Create Foley effects in Adobe Audition.
When you’re ready to start recording Foley SFX, import your video into Adobe Audition so you can record your sounds in sync with the visual track. You can record sound effects directly into Audition on several tracks with your video track to get the timing just right. In the Multitrack Editor, Audition automatically saves each recorded clip directly to a WAV file.
Production sound continuity.
Before beginning Foley recording, listen to your production sound effects (PFX) track. PFX are any sounds picked up from the dialogue mics during production. There might be important sounds, like a character’s keys jangling, that are picked up on the PFX track. You will want to match these as accurately as possible in the Foley track.
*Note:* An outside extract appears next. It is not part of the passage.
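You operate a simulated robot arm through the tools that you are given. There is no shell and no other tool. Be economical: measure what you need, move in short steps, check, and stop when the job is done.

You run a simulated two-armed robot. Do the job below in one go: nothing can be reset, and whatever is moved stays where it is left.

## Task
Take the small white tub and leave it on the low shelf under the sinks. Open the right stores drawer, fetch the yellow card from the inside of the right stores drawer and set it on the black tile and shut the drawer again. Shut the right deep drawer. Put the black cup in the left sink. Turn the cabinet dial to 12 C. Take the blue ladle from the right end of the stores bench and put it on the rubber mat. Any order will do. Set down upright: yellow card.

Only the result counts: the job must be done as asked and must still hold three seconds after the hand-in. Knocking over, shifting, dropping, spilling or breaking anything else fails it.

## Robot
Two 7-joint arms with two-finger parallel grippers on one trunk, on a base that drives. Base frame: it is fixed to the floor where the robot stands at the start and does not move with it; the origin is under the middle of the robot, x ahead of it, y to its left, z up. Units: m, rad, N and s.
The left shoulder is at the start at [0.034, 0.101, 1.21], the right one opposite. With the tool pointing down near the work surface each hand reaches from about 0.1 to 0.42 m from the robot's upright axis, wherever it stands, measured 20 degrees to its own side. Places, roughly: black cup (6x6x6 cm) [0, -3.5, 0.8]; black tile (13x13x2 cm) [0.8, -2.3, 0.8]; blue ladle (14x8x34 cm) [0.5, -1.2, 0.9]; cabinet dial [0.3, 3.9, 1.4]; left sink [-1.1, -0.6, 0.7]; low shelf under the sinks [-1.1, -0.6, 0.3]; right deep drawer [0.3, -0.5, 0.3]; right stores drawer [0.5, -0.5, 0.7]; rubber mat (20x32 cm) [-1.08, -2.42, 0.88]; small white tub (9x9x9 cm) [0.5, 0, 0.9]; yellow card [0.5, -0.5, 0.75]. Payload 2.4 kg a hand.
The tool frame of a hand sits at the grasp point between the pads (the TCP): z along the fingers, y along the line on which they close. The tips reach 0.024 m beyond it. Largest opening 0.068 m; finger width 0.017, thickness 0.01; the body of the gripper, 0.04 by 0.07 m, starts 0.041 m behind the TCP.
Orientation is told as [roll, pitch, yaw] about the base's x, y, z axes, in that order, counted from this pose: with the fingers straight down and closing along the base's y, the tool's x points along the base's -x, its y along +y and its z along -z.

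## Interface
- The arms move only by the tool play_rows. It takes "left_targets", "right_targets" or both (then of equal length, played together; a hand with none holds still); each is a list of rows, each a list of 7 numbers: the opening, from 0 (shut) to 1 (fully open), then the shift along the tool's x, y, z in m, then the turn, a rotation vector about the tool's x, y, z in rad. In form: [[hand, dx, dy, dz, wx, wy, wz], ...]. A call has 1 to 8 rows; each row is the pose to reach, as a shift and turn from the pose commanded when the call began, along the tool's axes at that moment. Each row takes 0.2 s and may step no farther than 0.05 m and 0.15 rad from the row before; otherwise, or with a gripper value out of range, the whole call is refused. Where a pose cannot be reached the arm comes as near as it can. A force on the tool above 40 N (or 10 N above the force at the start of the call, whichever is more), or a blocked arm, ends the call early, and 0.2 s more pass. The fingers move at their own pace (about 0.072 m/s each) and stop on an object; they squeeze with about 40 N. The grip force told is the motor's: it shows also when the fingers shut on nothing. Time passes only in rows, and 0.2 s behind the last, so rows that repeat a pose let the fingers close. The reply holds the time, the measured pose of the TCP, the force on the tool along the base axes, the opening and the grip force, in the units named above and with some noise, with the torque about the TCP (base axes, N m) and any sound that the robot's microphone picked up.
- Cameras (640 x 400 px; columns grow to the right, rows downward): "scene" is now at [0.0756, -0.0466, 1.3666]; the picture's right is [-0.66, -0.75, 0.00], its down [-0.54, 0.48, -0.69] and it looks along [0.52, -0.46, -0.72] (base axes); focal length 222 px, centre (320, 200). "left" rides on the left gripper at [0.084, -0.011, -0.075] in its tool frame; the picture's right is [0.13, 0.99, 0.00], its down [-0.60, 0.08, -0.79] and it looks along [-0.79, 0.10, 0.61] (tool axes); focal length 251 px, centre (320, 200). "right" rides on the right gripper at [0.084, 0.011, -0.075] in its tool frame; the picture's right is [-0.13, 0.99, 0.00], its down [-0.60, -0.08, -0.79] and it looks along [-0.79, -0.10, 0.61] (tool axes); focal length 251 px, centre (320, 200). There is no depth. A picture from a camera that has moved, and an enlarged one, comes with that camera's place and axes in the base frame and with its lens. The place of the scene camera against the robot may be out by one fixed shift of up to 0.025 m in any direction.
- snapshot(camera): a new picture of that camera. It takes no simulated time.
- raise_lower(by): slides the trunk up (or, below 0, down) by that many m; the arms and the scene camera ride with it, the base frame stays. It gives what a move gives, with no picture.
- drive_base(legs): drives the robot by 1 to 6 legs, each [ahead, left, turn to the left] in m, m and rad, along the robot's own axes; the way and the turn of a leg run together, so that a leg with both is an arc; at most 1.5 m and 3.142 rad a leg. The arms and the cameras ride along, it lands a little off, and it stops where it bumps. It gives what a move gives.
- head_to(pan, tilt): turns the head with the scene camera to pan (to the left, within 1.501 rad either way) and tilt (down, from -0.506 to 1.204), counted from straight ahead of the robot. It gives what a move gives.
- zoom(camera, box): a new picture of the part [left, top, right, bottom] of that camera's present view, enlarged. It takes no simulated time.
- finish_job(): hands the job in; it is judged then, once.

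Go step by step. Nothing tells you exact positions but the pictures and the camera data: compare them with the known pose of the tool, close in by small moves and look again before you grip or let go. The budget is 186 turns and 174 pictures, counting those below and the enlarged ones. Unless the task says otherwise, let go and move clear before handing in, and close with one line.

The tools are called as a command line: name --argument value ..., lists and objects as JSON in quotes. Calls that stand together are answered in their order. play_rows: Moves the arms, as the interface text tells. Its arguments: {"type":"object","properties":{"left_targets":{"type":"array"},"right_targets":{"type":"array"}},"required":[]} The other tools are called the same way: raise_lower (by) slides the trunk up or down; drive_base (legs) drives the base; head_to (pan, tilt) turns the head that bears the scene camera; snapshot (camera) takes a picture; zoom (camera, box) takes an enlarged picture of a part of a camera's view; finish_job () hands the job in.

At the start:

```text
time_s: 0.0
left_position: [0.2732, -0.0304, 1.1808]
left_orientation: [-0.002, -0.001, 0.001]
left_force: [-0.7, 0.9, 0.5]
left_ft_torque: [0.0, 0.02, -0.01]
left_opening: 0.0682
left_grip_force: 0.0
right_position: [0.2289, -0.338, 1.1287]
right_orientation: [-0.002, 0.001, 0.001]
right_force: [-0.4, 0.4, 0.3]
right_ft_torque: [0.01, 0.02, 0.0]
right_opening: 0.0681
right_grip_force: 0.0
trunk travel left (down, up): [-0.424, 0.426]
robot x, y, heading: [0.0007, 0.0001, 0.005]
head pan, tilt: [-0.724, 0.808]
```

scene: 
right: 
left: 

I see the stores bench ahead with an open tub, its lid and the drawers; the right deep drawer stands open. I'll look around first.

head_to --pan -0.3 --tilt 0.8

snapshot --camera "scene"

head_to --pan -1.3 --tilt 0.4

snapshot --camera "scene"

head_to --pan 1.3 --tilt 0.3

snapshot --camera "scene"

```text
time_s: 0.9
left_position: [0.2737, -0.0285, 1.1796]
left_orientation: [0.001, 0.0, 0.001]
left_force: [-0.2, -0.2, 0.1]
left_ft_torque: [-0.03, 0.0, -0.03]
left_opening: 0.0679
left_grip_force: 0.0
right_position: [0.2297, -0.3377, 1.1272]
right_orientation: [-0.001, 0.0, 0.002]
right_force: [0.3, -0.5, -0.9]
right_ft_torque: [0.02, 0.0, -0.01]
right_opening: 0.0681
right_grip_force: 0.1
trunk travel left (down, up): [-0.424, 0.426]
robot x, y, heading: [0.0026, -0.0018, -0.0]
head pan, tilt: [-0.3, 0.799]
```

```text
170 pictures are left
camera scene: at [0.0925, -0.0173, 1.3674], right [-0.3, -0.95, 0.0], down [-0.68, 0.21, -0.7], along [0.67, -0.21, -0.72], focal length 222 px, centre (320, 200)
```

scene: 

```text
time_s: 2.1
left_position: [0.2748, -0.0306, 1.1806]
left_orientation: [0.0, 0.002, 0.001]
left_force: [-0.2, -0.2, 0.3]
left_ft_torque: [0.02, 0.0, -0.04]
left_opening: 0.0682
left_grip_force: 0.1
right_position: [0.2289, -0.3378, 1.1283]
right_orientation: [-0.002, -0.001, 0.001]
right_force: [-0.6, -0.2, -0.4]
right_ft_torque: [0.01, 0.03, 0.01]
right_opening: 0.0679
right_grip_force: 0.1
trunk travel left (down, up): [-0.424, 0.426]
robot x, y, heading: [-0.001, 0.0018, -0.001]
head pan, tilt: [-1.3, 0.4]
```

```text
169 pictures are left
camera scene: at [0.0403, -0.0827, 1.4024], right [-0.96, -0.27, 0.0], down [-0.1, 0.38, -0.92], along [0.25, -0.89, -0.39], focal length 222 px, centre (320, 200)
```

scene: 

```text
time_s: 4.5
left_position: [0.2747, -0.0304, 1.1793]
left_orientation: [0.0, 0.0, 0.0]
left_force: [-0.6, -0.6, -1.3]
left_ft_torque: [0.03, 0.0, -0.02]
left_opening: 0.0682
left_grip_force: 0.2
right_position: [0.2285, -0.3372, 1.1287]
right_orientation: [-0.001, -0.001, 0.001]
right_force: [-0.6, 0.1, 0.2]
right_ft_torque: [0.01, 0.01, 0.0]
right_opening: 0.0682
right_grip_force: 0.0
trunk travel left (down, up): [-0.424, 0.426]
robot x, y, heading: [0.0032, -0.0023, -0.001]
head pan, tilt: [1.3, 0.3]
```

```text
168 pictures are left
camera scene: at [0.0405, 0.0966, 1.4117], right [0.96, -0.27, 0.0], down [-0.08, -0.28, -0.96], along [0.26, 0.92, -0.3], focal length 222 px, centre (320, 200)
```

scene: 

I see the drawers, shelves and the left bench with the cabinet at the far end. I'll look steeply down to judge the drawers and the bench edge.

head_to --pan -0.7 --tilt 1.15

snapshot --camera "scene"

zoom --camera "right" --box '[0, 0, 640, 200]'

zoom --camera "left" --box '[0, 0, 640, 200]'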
Microphones and workstation.
Set up two microphones for yourself: one shotgun or boom mic to direct toward the Foley action and one diaphragm condenser microphone pointed away from the action to pick up reverberations. It’s typical to have about eight tracks of feet, seven tracks of props and one track of cloth on your timeline. Make sure that you meticulously name your Foley tracks, so you know exactly what you’re hearing during playback and editing.
Dive deeper into how to create sound effects and sync them to video footage in Audition with this tutorial.
Get started with some DIY Foley.
“There are more astronauts in the world than there are working Foley artists,” says Roesch, “but if you go to sleep at night dreaming about it and wake up in the morning thinking about it, you should give it a shot.” A great way to learn is to put a television show on mute and try making Foley sound effects along with it. Start with one character and match their walk. Then go back and add prop and cloth sounds. See if you can channel the emotions of characters into the sounds you make for them.
Prepare for your first foray into Foley by gathering all the props you think you’ll need and wearing “quiet” clothes that won’t interfere with the mics. Always play back the first cue you record to make sure there’s nothing creeping into the track before you continue recording. And never be afraid to get creative when searching for ways to make new sounds.